▶ **Given task**
Every line of the data must be copied exactly. The answer is a JSON array that holds each line as a string and skips blank lines.

▶ **Provided material**

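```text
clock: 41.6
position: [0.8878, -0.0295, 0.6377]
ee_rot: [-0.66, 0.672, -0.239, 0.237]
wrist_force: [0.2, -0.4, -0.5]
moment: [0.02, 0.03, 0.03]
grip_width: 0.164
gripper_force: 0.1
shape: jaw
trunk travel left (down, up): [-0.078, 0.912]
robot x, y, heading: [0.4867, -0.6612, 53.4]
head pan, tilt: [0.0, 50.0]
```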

▶ **Problem solution**
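[
  "```text",
  "clock: 41.6",
  "position: [0.8878, -0.0295, 0.6377]",
  "ee_rot: [-0.66, 0.672, -0.239, 0.237]",
  "wrist_force: [0.2, -0.4, -0.5]",
  "moment: [0.02, 0.03, 0.03]",
  "grip_width: 0.164",
  "gripper_force: 0.1",
  "shape: jaw",
  "trunk travel left (down, up): [-0.078, 0.912]",
  "robot x, y, heading: [0.4867, -0.6612, 53.4]",
  "head pan, tilt: [0.0, 50.0]",
  "```"
]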